::: SOURCE EXCERPT :::

From the general rules of life star (WD) this star will live a long time. First, she is a dwarf and the young star, the other red stars are less likely to explode (cyclones are on the poles shallower and slower). If there is a slowing down of rotation, there must be a lowering of temperature. Lower temperatures (especially in younger star) means more complex elements.
Above all the data first.
barakn
4.3 / 5 (6) Nov 17, 2015
It's a giant, not a dwarf.
GSwift7
3.2 / 5 (9) Nov 17, 2015
Yeah, it's not a dwarf, but I'm not sure if wduckss really has a clue what that article was talking about anyway. It's not a young star either, and I have no idea what he meant by all that lower temperature and complex elements stuff. I'm kinda torn between wondering about the intent of his comment and translation problems in it.

I'll at least agree with him about his final comment, as I interpret it: Data is the king.
wduckss
3 / 5 (6) Nov 18, 2015
In each article should specify more data, less speculation.
Red stars = lower temperatures (up to 5000 ° K). Height temperature is directly related to the presence higher elements. Lower temperatures = more higher elements (temperature decomposes more elements in the lower, naturally, without radiation, without fission).
The difference between the S and C stars (giant) is the speed of rotation around the axis (which pulls the the other data, larger the radius, a lower surface gravity ...) See: http: //www.svemir-ipaksevrti.com/Universe-and-rotation .html # causal relation The relation between a star and its temperature, gravity, radius and color
wduckss
3.4 / 5 (5) Nov 18, 2015
The difference between the S and C stars (giant) is the speed of rotation around the axis (which pulls the the other data, larger the radius, a lower surface gravity
- Oh boy, this guy's ducks are definitely not in a row.

And the website he links to is pure hogwash.


You must know your own language. W.Duckss derives from German language, meaning are not even similar.
The rules say it is allowed to attack, to comment (with the arguments) not on user name.

Betelgeuse T 3.140-3.641 Rotation 5 km / sec mass from 7.7 to 20 Radius 950-1200 surface gravity 0,5

Polaris: T 6.015 rotation 119 d masses 4,5 radius 46 ± 3 surface gravity 2.2
Torbjorn_Larsson_OM
4.5 / 5 (8) Nov 18, 2015
@wdducks: "In each article should specify more data, less speculation."

Let us see you heed that yourself. Stop claiming inanities, find a book in star evolution and start to quote from that.

:::

TASKS AND EXERCISES –
[a] For this exercise, return only the lines from the line containing "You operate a" through the line containing "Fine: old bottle", both ends included, exactly as they are.
[b] Resume the source excerpt where it left off.

::: RECORDS PROVIDED :::

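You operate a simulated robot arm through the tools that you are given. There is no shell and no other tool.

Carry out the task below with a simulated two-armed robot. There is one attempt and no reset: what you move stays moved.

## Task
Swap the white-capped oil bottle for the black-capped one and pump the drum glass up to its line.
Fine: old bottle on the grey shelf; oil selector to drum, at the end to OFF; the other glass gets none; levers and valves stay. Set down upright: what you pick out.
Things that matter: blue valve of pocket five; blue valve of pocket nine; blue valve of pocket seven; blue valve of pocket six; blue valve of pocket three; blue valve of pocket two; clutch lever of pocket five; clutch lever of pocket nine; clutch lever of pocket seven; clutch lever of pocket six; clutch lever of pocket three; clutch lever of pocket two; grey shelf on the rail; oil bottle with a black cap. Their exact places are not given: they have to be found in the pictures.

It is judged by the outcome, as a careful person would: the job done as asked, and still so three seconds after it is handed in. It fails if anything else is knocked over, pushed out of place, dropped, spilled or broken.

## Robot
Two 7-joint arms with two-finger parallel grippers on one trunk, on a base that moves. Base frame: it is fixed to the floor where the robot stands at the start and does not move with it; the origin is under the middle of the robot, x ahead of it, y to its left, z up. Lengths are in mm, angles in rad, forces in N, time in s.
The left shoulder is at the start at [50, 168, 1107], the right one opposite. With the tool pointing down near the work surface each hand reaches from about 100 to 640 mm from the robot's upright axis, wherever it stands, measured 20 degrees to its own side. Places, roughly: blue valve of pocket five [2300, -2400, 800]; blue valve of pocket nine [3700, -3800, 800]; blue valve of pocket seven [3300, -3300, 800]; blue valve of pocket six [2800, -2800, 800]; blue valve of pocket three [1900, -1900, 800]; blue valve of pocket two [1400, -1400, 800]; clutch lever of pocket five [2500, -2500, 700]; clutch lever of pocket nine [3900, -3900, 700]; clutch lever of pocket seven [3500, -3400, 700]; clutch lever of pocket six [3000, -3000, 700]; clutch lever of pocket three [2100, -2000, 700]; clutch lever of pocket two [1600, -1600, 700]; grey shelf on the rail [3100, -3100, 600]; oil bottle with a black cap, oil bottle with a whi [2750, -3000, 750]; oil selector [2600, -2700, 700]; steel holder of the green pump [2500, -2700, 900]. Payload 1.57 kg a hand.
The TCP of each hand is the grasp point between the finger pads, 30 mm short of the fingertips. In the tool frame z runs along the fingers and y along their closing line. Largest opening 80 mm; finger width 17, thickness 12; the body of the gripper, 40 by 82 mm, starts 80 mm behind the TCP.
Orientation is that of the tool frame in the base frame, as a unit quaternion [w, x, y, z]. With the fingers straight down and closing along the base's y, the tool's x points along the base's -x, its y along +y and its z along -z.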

:::
::: RECORDS PROVIDED :::

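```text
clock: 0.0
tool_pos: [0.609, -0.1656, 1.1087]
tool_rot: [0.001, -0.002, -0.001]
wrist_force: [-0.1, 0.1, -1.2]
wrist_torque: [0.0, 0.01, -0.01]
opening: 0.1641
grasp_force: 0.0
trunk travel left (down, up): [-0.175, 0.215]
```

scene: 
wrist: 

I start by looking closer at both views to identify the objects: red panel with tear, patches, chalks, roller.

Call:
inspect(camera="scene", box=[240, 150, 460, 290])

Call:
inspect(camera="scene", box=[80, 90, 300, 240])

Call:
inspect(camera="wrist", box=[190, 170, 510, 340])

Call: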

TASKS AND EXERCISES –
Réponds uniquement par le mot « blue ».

:::

REPLIES –
[a]
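You operate a simulated robot arm through the tools that you are given. There is no shell and no other tool.

Carry out the task below with a simulated two-armed robot. There is one attempt and no reset: what you move stays moved.

## Task
Swap the white-capped oil bottle for the black-capped one and pump the drum glass up to its line.
Fine: old bottle on the grey shelf; oil selector to drum, at the end to OFF; the other glass gets none; levers and valves stay. Set down upright: what you pick out.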

[b]
E.g. you are citing surface temperatures, but the core heat of stars are not enough to 'decompose' elements but the nuclei are produced by fusion (irrespective of rotation) and lasts *which is what the article describes*. "Once the hydrogen in the core of a star is nearly exhausted, almost all naturally occurring elements heavier than helium are created by stellar nucleosynthesis during the star's lifetime." "Almost everything about a star is determined by its initial mass". [ https://en.wikipe...iki/Star ]
wduckss
3 / 5 (4) Nov 18, 2015
Torbjorn_Larsson_OM

Quote can anyone who knows how to read.
The attached are the data and short analysis.

You enclose any fission, without traces of radiation, combustion, regardless of the mass, a static universe, although everything rotates, ... all without proof and possibilities of proving (only copying).

Analysis is only statistics that do not lie. Mass of small, medium and giants, red stars have a low temperature, slow rotation, a low surface gravity and larger radius. At the other end of the inverted data for white (blue) stars.
GSwift7
3.3 / 5 (7) Nov 18, 2015
wducks, you are VERY confused about the evolution of stars. Stars go through a series of changes as they grow older. Young stars burn hydrogen. Next comes helium. They don't start to produce large amounts of carbon until they are very old, and are nearing the end of their lives as stars. This happens the same for large, hot stars, as well as small, cooler stars. As far as we know, all stars produce carbon near the end of their lives.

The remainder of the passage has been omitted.